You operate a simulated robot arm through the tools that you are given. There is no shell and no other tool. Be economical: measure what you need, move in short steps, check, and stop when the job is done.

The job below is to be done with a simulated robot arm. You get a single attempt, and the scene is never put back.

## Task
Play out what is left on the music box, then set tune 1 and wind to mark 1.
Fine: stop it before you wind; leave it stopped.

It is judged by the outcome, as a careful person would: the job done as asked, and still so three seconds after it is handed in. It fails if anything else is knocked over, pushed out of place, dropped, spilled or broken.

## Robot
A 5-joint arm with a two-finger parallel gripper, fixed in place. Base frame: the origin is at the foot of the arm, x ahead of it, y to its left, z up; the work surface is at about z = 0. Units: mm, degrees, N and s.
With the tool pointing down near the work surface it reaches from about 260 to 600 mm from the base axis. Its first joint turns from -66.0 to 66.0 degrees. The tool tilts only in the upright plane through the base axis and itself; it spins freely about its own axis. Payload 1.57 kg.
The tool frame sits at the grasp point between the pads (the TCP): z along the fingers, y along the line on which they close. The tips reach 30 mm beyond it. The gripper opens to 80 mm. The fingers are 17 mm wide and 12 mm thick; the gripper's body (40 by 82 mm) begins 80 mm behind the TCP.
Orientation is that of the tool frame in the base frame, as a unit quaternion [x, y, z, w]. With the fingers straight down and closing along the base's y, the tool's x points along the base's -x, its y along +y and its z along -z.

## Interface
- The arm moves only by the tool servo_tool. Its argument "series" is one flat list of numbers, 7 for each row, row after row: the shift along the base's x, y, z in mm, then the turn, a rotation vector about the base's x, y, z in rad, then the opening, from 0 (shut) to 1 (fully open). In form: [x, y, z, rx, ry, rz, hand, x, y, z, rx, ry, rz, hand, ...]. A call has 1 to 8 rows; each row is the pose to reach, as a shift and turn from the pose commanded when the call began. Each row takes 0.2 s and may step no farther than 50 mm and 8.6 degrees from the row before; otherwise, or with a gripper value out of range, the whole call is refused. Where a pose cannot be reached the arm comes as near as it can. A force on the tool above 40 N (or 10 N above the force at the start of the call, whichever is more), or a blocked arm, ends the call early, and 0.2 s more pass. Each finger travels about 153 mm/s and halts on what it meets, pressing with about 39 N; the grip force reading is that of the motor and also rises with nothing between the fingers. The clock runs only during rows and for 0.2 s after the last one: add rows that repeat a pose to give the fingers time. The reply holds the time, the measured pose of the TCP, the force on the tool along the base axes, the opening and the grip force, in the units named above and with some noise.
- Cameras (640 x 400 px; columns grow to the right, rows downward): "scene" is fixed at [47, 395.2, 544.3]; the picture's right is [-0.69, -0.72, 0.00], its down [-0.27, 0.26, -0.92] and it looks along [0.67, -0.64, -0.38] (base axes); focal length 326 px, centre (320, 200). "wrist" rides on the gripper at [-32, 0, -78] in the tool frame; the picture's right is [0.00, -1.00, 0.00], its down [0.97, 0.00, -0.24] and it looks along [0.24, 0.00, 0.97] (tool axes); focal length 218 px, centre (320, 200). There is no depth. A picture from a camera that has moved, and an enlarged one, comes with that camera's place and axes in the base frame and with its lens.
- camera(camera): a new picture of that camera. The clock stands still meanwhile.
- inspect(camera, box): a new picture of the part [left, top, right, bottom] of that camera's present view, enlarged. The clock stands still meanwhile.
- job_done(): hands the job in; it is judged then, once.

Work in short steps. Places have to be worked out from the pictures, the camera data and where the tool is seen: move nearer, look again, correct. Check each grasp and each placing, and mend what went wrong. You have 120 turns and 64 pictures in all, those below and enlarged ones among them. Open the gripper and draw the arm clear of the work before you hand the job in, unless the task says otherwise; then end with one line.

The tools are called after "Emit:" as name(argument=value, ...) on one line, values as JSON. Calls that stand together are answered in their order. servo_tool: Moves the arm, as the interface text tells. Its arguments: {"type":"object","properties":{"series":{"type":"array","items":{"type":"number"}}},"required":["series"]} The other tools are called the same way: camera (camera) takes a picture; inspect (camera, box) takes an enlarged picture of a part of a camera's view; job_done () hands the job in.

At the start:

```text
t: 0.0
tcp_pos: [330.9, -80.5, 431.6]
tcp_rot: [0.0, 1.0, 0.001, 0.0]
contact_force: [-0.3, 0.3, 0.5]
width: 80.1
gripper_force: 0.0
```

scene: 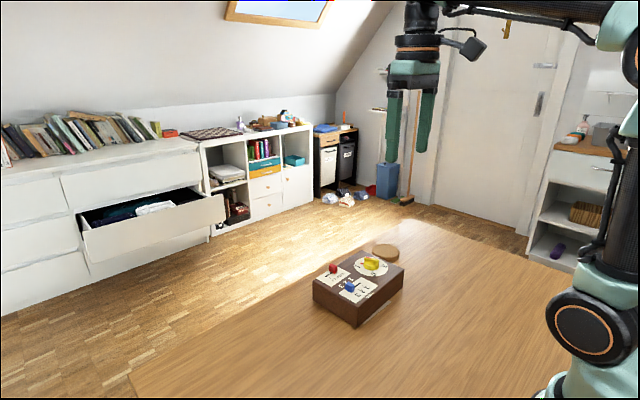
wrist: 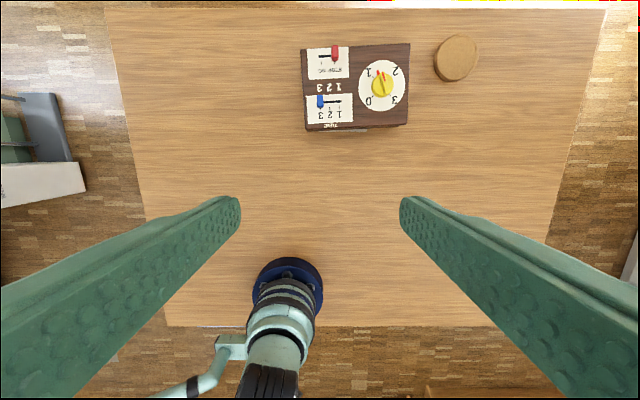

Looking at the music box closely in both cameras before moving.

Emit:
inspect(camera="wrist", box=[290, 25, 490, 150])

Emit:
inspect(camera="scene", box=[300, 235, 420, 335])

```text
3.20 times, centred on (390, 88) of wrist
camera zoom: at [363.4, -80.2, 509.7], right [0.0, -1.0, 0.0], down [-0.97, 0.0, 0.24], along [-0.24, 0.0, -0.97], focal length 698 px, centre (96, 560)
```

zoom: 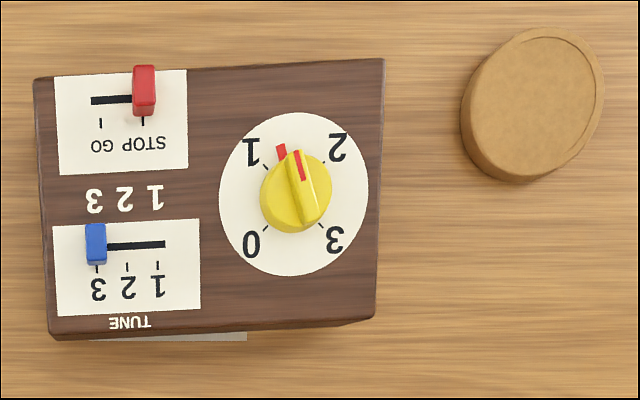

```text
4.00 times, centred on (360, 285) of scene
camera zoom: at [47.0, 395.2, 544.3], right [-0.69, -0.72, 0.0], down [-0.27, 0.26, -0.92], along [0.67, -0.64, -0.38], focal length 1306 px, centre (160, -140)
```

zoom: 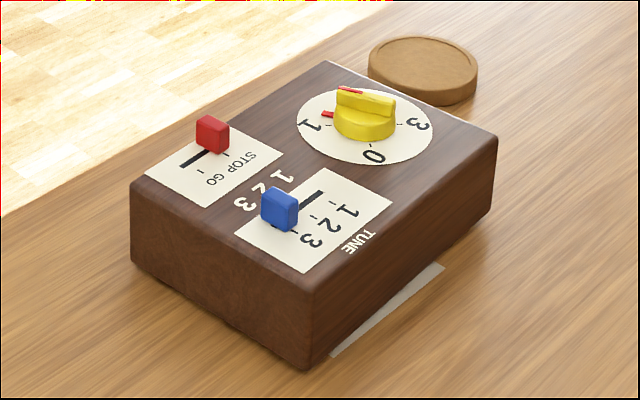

────

PROMPT - Each line of the data should be quoted exactly, with pictures left out. Write them as strings in a JSON array, leaving out blank lines.

EXERCISE RESPONSE -
[
  "You operate a simulated robot arm through the tools that you are given. There is no shell and no other tool. Be economical: measure what you need, move in short steps, check, and stop when the job is done.",
  "The job below is to be done with a simulated robot arm. You get a single attempt, and the scene is never put back.",
  "## Task",
  "Play out what is left on the music box, then set tune 1 and wind to mark 1.",
  "Fine: stop it before you wind; leave it stopped.",
  "It is judged by the outcome, as a careful person would: the job done as asked, and still so three seconds after it is handed in. It fails if anything else is knocked over, pushed out of place, dropped, spilled or broken.",
  "## Robot",
  "A 5-joint arm with a two-finger parallel gripper, fixed in place. Base frame: the origin is at the foot of the arm, x ahead of it, y to its left, z up; the work surface is at about z = 0. Units: mm, degrees, N and s.",
  "With the tool pointing down near the work surface it reaches from about 260 to 600 mm from the base axis. Its first joint turns from -66.0 to 66.0 degrees. The tool tilts only in the upright plane through the base axis and itself; it spins freely about its own axis. Payload 1.57 kg.",
  "The tool frame sits at the grasp point between the pads (the TCP): z along the fingers, y along the line on which they close. The tips reach 30 mm beyond it. The gripper opens to 80 mm. The fingers are 17 mm wide and 12 mm thick; the gripper's body (40 by 82 mm) begins 80 mm behind the TCP.",
  "Orientation is that of the tool frame in the base frame, as a unit quaternion [x, y, z, w]. With the fingers straight down and closing along the base's y, the tool's x points along the base's -x, its y along +y and its z along -z.",
  "## Interface",
  "- The arm moves only by the tool servo_tool. Its argument \"series\" is one flat list of numbers, 7 for each row, row after row: the shift along the base's x, y, z in mm, then the turn, a rotation vector about the base's x, y, z in rad, then the opening, from 0 (shut) to 1 (fully open). In form: [x, y, z, rx, ry, rz, hand, x, y, z, rx, ry, rz, hand, ...]. A call has 1 to 8 rows; each row is the pose to reach, as a shift and turn from the pose commanded when the call began. Each row takes 0.2 s and may step no farther than 50 mm and 8.6 degrees from the row before; otherwise, or with a gripper value out of range, the whole call is refused. Where a pose cannot be reached the arm comes as near as it can. A force on the tool above 40 N (or 10 N above the force at the start of the call, whichever is more), or a blocked arm, ends the call early, and 0.2 s more pass. Each finger travels about 153 mm/s and halts on what it meets, pressing with about 39 N; the grip force reading is that of the motor and also rises with nothing between the fingers. The clock runs only during rows and for 0.2 s after the last one: add rows that repeat a pose to give the fingers time. The reply holds the time, the measured pose of the TCP, the force on the tool along the base axes, the opening and the grip force, in the units named above and with some noise.",
  "- Cameras (640 x 400 px; columns grow to the right, rows downward): \"scene\" is fixed at [47, 395.2, 544.3]; the picture's right is [-0.69, -0.72, 0.00], its down [-0.27, 0.26, -0.92] and it looks along [0.67, -0.64, -0.38] (base axes); focal length 326 px, centre (320, 200). \"wrist\" rides on the gripper at [-32, 0, -78] in the tool frame; the picture's right is [0.00, -1.00, 0.00], its down [0.97, 0.00, -0.24] and it looks along [0.24, 0.00, 0.97] (tool axes); focal length 218 px, centre (320, 200). There is no depth. A picture from a camera that has moved, and an enlarged one, comes with that camera's place and axes in the base frame and with its lens.",
  "- camera(camera): a new picture of that camera. The clock stands still meanwhile.",
  "- inspect(camera, box): a new picture of the part [left, top, right, bottom] of that camera's present view, enlarged. The clock stands still meanwhile.",
  "- job_done(): hands the job in; it is judged then, once.",
  "Work in short steps. Places have to be worked out from the pictures, the camera data and where the tool is seen: move nearer, look again, correct. Check each grasp and each placing, and mend what went wrong. You have 120 turns and 64 pictures in all, those below and enlarged ones among them. Open the gripper and draw the arm clear of the work before you hand the job in, unless the task says otherwise; then end with one line.",
  "The tools are called after \"Emit:\" as name(argument=value, ...) on one line, values as JSON. Calls that stand together are answered in their order. servo_tool: Moves the arm, as the interface text tells. Its arguments: {\"type\":\"object\",\"properties\":{\"series\":{\"type\":\"array\",\"items\":{\"type\":\"number\"}}},\"required\":[\"series\"]} The other tools are called the same way: camera (camera) takes a picture; inspect (camera, box) takes an enlarged picture of a part of a camera's view; job_done () hands the job in.",
  "At the start:",
  "```text",
  "t: 0.0",
  "tcp_pos: [330.9, -80.5, 431.6]",
  "tcp_rot: [0.0, 1.0, 0.001, 0.0]",
  "contact_force: [-0.3, 0.3, 0.5]",
  "width: 80.1",
  "gripper_force: 0.0",
  "```",
  "scene: ",
  "wrist: ",
  "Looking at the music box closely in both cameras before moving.",
  "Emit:",
  "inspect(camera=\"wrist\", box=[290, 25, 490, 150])",
  "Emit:",
  "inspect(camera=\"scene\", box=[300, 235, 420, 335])",
  "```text",
  "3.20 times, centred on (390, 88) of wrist",
  "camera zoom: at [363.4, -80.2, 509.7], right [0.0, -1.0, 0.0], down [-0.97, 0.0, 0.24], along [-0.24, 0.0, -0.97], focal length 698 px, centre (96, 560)",
  "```",
  "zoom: ",
  "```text",
  "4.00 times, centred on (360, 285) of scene",
  "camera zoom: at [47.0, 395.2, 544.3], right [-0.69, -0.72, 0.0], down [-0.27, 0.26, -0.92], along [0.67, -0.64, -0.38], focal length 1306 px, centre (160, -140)",
  "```",
  "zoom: "
]